>> BEGIN Given material

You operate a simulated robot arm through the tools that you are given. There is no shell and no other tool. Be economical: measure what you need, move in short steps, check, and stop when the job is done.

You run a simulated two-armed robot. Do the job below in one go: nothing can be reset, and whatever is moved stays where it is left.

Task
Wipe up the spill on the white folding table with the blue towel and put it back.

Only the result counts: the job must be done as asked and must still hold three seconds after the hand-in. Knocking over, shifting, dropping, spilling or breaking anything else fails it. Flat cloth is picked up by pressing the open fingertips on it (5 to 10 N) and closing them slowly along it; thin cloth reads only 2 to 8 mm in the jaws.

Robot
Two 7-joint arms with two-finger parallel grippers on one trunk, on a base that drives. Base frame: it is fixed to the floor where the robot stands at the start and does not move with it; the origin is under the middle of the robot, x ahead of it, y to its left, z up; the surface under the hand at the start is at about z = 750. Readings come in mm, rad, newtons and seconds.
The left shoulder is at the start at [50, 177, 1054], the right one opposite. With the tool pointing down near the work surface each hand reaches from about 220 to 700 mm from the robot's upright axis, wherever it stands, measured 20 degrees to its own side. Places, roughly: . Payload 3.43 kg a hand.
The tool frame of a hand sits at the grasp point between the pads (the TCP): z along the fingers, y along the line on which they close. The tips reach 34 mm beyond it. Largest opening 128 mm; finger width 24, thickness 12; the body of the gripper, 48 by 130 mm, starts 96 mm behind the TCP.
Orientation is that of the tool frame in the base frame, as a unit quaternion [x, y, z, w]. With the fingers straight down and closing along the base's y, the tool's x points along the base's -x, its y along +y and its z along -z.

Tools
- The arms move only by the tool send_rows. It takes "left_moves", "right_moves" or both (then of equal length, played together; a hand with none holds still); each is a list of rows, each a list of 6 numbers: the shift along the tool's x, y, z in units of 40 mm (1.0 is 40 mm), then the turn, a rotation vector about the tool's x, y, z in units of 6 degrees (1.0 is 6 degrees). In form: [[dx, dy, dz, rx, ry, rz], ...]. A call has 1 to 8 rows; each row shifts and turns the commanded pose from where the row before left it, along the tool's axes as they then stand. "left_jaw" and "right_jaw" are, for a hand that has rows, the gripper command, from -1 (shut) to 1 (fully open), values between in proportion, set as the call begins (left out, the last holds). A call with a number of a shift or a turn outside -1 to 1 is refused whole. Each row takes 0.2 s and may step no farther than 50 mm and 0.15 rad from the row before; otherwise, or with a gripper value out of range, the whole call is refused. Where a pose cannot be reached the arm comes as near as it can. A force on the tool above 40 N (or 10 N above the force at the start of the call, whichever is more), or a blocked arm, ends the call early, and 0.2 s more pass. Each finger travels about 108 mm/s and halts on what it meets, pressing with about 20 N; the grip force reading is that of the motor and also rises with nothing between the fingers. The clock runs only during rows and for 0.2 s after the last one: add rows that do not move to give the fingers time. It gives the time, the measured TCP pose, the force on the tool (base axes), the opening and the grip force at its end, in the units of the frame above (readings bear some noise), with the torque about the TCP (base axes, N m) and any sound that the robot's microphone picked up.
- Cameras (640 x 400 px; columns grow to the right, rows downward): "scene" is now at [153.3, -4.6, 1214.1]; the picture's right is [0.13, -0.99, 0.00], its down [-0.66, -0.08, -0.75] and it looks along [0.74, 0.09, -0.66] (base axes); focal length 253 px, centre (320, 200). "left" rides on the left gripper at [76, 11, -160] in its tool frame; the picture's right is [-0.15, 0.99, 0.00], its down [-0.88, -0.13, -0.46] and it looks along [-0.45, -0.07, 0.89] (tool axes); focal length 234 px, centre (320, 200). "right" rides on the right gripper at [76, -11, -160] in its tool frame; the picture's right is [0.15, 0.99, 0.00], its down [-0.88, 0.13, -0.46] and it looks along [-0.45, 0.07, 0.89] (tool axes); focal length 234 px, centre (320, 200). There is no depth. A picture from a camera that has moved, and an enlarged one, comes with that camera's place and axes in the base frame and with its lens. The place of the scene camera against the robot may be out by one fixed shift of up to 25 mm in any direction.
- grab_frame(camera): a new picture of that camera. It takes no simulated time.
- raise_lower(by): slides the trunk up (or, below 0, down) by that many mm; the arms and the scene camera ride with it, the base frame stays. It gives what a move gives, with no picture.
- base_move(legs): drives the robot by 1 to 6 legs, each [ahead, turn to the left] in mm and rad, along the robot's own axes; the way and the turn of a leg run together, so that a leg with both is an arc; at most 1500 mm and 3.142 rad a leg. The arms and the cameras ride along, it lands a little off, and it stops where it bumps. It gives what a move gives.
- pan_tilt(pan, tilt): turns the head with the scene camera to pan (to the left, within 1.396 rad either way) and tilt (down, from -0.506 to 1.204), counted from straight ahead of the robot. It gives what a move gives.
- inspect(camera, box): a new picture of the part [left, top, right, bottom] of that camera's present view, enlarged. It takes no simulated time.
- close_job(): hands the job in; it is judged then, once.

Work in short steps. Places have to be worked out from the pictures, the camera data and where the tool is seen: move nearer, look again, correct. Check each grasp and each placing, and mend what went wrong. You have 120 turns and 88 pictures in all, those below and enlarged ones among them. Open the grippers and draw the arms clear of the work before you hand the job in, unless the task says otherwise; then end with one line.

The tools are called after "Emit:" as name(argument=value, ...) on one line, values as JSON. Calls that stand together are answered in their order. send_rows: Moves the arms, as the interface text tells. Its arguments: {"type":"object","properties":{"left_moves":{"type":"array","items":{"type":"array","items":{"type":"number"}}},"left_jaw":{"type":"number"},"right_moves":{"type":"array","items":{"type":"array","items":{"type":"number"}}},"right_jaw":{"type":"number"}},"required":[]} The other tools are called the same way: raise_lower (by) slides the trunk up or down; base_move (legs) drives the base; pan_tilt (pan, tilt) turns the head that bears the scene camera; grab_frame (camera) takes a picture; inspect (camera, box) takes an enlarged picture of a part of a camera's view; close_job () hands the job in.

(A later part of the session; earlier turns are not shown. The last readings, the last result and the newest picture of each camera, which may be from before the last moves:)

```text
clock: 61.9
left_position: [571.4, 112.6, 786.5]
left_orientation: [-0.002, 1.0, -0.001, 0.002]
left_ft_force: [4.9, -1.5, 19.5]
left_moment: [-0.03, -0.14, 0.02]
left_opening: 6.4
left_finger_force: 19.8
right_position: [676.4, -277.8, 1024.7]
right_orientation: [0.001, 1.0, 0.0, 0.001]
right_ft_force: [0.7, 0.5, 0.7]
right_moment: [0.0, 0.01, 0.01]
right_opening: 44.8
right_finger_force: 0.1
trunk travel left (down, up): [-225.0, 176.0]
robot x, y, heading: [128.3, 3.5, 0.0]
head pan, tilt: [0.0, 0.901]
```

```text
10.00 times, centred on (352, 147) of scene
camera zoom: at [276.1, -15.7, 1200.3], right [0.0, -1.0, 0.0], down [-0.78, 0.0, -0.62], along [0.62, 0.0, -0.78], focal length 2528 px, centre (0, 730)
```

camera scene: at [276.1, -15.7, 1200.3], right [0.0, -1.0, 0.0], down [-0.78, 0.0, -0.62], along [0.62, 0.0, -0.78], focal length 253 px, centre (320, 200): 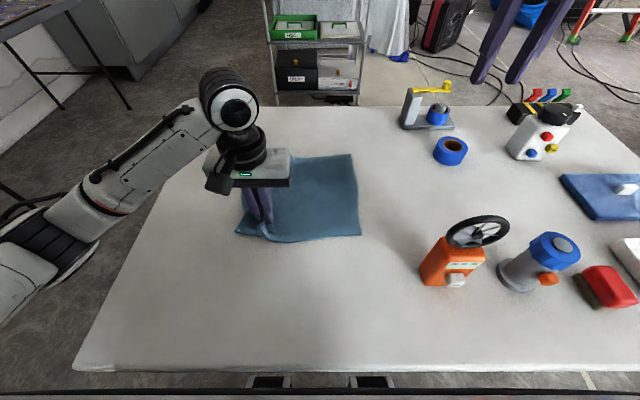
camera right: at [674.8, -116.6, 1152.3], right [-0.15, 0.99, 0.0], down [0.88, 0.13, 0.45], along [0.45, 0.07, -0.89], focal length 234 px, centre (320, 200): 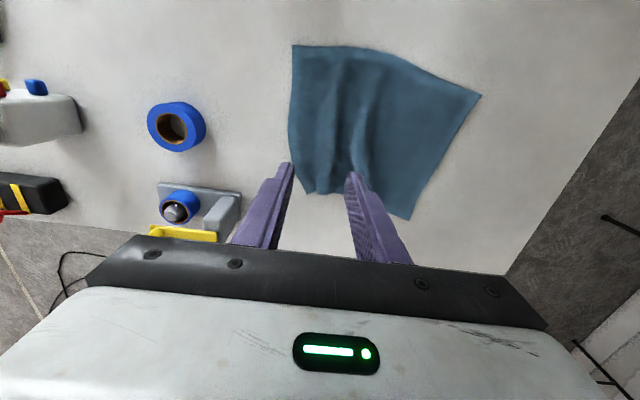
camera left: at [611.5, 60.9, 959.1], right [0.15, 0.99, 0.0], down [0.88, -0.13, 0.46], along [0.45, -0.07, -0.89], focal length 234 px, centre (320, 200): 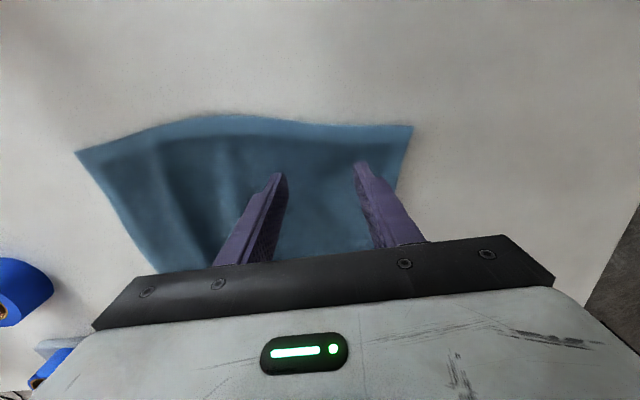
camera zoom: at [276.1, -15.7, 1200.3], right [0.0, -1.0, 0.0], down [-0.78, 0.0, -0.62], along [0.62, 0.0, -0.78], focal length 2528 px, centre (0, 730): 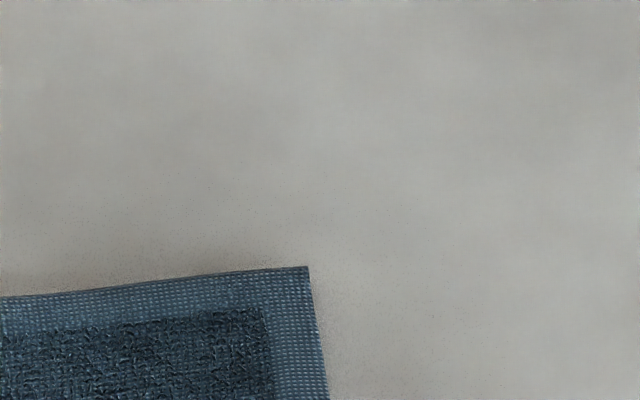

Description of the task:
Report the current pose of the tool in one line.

>> END Given material

Description of the task:
Look through the data above. Find each line with the string "stays" and copy it.

Solution for this task:
You run a simulated two-armed robot. Do the job below in one go: nothing can be reset, and whatever is moved stays where it is left.
- raise_lower(by): slides the trunk up (or, below 0, down) by that many mm; the arms and the scene camera ride with it, the base frame stays. It gives what a move gives, with no picture.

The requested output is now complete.